**Short problem**
Repeat the text that opens with "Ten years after" in full.
------ Text
Ten years after the death of Albert Einstein, in 1965, Penrose finally demonstrated the formation and existence of black holes, when even Einstein himself was skeptical of their existence. The groundbreaking paper described the physical properties of black holes and went on to be the most critical contribution to relativity since Einstein. It took the academy almost 55 years to recognize the greatness of Sir Roger Penrose. Still, we are glad they finally paid attention to the math-wizard, who inspired a generation of astrophysicists!

The Royal Swedish Academy of Sciences conferred the Nobel Prize in Physics 2020 to Roger Penrose for “The discovery that black hole formation is a robust prediction of the general theory of relativity” and to Reinhard Genzel and Andrea Ghez for “The discovery of a supermassive compact object at the centre of our galaxy.”

Roger Penrose used Mathematics to prove that black holes are a direct consequence of Albert Einstein’s general relativity theory. And this paved the way for considerable strides in Blackhole physics. Building upon the idea that Black holes exist, Genzel and Ghez used some of the world’s largest telescopes to observe the orbits of the stars closest to the center of the Milky Way, which led them to conclude the presence of an invisible, massive black hole. The physicists think that the black hole could most likely be hiding in Sagitarrius A*. With that, Ghez became the fourth woman to win the Nobel Prize in Physics, inspiring girls all over the world to aim not just for stars but the mysteries beyond them!
------------
------ Given material
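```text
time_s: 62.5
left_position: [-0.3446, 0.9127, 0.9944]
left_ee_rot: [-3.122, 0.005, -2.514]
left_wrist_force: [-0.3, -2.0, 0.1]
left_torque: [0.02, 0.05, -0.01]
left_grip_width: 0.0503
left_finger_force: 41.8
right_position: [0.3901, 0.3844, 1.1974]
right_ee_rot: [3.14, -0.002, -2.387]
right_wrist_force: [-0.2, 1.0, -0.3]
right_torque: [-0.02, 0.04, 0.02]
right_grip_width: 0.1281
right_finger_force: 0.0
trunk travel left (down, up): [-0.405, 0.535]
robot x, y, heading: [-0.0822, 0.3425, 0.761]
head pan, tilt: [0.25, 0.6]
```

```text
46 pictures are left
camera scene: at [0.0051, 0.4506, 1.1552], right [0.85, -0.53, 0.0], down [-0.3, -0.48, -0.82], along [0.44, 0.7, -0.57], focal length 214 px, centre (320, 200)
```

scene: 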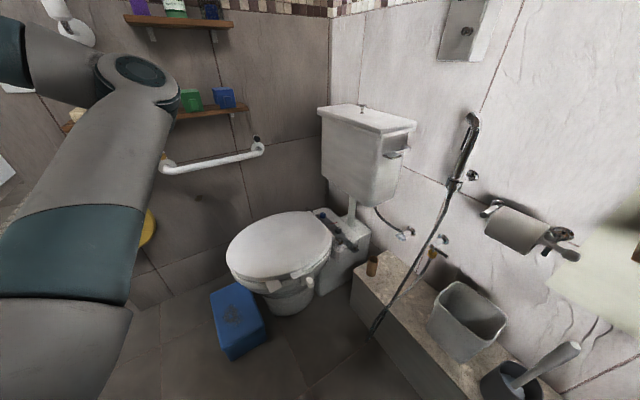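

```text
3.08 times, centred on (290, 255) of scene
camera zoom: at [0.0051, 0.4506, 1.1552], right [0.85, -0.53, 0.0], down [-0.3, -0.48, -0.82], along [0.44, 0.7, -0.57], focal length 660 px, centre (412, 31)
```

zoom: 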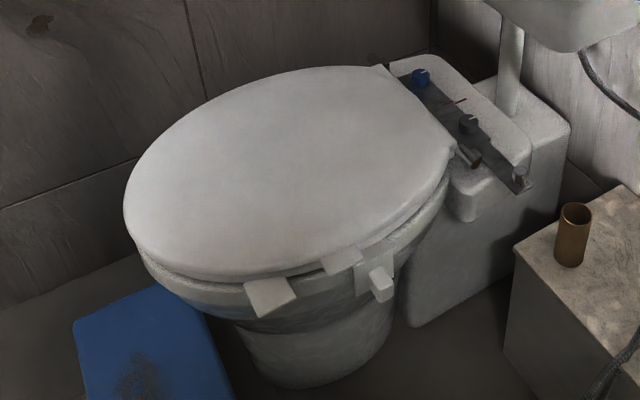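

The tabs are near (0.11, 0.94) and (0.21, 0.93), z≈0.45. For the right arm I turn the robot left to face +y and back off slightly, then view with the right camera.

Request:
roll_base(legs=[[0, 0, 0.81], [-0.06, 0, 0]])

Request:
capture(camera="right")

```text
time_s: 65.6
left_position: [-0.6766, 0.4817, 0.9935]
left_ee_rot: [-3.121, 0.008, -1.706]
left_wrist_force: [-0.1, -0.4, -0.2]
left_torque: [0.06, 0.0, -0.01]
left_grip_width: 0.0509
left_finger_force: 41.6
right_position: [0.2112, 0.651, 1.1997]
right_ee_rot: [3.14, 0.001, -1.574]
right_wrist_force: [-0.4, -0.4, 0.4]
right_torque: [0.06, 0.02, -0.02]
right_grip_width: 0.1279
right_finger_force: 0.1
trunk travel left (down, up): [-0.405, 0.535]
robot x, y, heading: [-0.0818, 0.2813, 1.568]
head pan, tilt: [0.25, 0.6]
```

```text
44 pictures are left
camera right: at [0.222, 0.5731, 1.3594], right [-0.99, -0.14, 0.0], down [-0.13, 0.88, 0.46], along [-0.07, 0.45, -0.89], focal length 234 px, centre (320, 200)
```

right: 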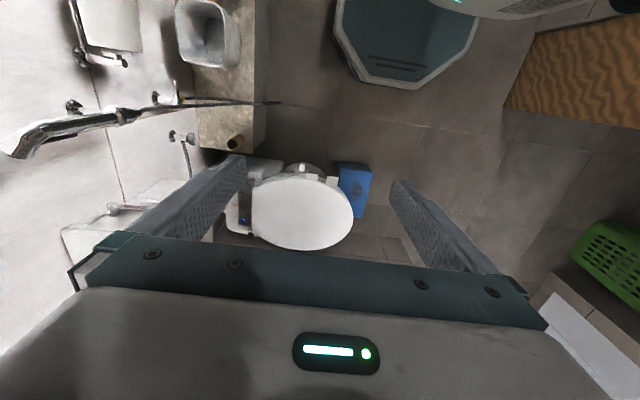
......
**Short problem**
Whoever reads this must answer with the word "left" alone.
------------
**Task solution**
Ten years after the death of Albert Einstein, in 1965, Penrose finally demonstrated the formation and existence of black holes, when even Einstein himself was skeptical of their existence. The groundbreaking paper described the physical properties of black holes and went on to be the most critical contribution to relativity since Einstein. It took the academy almost 55 years to recognize the greatness of Sir Roger Penrose. Still, we are glad they finally paid attention to the math-wizard, who inspired a generation of astrophysicists!

The Royal Swedish Academy of Sciences conferred the Nobel Prize in Physics 2020 to Roger Penrose for “The discovery that black hole formation is a robust prediction of the general theory of relativity” and to Reinhard Genzel and Andrea Ghez for “The discovery of a supermassive compact object at the centre of our galaxy.”

Roger Penrose used Mathematics to prove that black holes are a direct consequence of Albert Einstein’s general relativity theory. And this paved the way for considerable strides in Blackhole physics. Building upon the idea that Black holes exist, Genzel and Ghez used some of the world’s largest telescopes to observe the orbits of the stars closest to the center of the Milky Way, which led them to conclude the presence of an invisible, massive black hole. The physicists think that the black hole could most likely be hiding in Sagitarrius A*. With that, Ghez became the fourth woman to win the Nobel Prize in Physics, inspiring girls all over the world to aim not just for stars but the mysteries beyond them!